The new sulfur limits also will lower heavy oil prices and increase competition between heavy oil-producing jurisdictions, William Edwards, who has been president of Houston-based Edwards Energy Consultants since 1979, told the Bulletin. The “bottom line” is that Canada will have to shut-in some of its production unless it can get the asphaltenes out of its crude, he said."

Softening this warning, the article reported that "Dinara Millington, vice-president of research at the Canadian Energy Research Institute (CERI), said she “wouldn’t go as far as to say” the low sulfur regulations could shut-in Canadian production.” Recently, however, in reporting on the results of a more recent study by CERI, the Daily Oil Bulletin, in the recent article "New Low Sulfur Marine Standards Create Refining Opportunity”, stated that the "New low-sulfur marine fuel standards could prove to be disastrous for the Canadian oil producing sector.”  While the CERI report does not specifically suggest shutting in Canadian production, the price discounts that they present reduce the Oil Sands production netback to levels that do not justify production.

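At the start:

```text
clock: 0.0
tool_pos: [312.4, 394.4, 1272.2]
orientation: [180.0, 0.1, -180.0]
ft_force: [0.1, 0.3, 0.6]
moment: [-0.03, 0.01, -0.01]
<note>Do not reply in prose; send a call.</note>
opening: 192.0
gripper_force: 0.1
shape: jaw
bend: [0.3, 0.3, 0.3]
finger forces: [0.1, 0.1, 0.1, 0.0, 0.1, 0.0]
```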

Two years’ time has already been lost. If that delay continues for an additional two years, prolonging the discount for Oil Sands production of $16-20/B, as suggested by CERI, the delay will have cost the industry $23-29 Billion. Further delay will add $32 million loss for each day’s delay.

Canada needs to take two important steps. 1) Accept the reality that there is an impending catastrophe and 2) Marshall the county’s resources to transform oil sands into a globally acceptable quality. Essentially that means removing the asphaltene component, the element that prevents economic desulfurization of the crude.

We have considered the Canadian situation from an “outside in” viewpoint rather than the common “inside out” view of Canadian analysts. The result gives practical guidance as to steps that the Canadian industry might consider as it struggles with severe price discounting for its heavy oil production.

Global balances show an advancing oversupply capability for the heaviest crude types. This oversupply will be dramatically exacerbated when the sulfur regulation for marine bunkers is lowered in 2020 by the International Maritime Organization (IMO) from 3.5% to 0.5% sulfur. Most estimates suggest that about 2 million barrels a day of additional heavy, high sulfur oil will need to disappear from the supply system to accommodate this change. Realistically speaking, this reduction in supply can be remedied only by a substantial reduction in production of the heaviest crude types. This puts the onus squarely on Canadian Oil Sands as the prime target for reduction. Demand for Canadian heavy oil may drop by more than a million barrels a day.

This necessary reduction in heavy crude supply will require an increase in light crude production to balance the system. The net result of this crude switch will alter the balance for motor fuels in the global demand picture. Directionally, this switch may cause an oversupply of the lighter components, which will alter refinery operations, such as cracking, and reduce refinery profits.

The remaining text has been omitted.